(begin)

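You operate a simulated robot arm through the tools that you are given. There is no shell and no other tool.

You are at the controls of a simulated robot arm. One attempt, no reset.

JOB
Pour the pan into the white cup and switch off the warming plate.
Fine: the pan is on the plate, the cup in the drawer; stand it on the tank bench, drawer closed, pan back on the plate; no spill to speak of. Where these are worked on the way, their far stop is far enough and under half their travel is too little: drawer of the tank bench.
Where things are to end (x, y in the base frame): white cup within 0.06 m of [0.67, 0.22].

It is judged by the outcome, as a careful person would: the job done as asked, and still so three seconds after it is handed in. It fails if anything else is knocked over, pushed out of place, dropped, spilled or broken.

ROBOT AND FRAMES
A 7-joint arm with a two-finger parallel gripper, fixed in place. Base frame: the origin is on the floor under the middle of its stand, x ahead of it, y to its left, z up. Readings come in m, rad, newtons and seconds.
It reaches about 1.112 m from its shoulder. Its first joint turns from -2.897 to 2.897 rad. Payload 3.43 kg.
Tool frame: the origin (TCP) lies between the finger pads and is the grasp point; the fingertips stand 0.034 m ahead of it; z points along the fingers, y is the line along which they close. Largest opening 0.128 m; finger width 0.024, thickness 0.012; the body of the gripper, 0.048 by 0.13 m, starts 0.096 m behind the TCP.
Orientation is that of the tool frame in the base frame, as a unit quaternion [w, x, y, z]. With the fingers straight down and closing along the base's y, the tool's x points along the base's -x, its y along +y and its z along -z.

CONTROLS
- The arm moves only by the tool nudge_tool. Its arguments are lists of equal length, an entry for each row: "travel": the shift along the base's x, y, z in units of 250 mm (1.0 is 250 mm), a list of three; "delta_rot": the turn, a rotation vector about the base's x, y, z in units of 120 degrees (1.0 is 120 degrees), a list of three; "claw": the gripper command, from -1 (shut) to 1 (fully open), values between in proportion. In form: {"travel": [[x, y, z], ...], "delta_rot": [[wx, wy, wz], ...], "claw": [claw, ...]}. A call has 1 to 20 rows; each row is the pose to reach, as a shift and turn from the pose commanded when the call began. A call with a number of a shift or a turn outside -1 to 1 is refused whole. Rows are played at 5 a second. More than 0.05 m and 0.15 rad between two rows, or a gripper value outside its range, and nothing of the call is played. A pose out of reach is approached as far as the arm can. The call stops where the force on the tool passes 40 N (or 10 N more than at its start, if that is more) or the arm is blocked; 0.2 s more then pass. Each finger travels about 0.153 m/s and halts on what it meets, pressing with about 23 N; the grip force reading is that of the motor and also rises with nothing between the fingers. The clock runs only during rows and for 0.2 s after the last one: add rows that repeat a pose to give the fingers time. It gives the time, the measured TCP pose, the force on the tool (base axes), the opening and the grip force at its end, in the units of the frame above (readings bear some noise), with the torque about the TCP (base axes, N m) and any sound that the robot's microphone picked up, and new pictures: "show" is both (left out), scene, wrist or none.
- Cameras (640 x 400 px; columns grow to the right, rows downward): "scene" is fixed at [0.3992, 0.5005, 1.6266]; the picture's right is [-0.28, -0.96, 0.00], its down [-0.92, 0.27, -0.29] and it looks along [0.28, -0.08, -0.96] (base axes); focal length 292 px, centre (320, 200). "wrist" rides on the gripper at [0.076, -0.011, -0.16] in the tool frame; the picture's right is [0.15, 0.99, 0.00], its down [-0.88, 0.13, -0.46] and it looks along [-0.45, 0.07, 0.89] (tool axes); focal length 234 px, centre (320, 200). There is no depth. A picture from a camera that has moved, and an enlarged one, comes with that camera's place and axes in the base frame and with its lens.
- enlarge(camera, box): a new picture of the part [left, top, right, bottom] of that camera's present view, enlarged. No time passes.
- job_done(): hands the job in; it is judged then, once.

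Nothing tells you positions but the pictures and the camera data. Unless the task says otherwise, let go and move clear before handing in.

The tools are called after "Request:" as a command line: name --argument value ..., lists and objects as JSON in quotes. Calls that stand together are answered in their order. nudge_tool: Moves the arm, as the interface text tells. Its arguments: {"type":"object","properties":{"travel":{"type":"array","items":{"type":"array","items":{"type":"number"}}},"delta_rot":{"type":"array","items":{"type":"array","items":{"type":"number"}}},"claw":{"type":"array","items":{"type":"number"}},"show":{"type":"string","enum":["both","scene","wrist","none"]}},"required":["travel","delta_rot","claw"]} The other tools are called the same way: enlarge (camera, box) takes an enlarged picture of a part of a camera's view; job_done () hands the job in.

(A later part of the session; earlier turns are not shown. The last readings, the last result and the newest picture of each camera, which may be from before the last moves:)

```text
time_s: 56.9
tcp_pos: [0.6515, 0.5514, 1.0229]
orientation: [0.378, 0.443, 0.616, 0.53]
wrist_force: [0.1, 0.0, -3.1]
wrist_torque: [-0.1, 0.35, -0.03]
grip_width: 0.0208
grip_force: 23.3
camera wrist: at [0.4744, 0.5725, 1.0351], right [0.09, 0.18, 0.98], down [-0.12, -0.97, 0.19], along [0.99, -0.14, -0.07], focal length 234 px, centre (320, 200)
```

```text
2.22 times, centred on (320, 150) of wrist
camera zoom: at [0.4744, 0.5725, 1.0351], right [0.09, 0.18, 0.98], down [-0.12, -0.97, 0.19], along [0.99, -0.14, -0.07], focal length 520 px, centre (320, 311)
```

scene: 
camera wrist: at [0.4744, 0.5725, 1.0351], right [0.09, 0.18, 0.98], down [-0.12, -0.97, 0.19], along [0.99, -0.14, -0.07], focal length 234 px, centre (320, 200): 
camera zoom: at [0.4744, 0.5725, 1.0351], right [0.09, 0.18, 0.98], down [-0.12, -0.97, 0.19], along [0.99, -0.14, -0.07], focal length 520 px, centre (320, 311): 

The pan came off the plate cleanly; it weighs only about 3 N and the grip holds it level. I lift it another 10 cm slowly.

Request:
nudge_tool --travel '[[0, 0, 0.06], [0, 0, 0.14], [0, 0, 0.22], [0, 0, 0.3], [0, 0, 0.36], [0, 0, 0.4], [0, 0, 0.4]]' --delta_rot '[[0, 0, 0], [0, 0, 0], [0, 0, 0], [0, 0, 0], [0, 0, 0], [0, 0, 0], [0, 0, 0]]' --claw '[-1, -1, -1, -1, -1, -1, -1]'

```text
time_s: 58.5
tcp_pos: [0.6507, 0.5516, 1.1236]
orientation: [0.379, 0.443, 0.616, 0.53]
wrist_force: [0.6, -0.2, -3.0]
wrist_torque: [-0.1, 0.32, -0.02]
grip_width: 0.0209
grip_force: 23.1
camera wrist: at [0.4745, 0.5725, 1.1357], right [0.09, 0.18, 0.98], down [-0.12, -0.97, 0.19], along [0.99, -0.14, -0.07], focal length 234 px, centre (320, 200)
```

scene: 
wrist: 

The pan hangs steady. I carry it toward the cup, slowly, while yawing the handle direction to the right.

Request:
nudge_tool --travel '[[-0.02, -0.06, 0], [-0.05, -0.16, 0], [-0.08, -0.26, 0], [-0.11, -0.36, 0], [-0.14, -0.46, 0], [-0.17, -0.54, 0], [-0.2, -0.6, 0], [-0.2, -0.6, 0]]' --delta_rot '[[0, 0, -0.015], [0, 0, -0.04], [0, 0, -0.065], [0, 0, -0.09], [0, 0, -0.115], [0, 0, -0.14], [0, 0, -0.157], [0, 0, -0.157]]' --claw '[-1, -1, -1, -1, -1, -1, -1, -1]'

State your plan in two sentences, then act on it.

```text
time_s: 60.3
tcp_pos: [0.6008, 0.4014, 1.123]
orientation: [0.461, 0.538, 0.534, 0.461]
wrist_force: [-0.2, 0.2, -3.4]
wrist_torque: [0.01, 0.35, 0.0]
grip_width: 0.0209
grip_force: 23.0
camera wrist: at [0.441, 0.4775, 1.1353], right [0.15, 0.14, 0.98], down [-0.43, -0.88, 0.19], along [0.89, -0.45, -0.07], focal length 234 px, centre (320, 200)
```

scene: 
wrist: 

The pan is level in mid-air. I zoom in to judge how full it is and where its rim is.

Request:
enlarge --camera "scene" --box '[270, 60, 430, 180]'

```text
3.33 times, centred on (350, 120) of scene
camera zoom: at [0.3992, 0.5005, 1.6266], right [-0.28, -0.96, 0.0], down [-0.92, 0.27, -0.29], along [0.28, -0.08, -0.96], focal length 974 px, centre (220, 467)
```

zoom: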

(end)

Requirements :: Copy out every line of the data that includes "points".

Output ::
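Tool frame: the origin (TCP) lies between the finger pads and is the grasp point; the fingertips stand 0.034 m ahead of it; z points along the fingers, y is the line along which they close. Largest opening 0.128 m; finger width 0.024, thickness 0.012; the body of the gripper, 0.048 by 0.13 m, starts 0.096 m behind the TCP.
Orientation is that of the tool frame in the base frame, as a unit quaternion [w, x, y, z]. With the fingers straight down and closing along the base's y, the tool's x points along the base's -x, its y along +y and its z along -z.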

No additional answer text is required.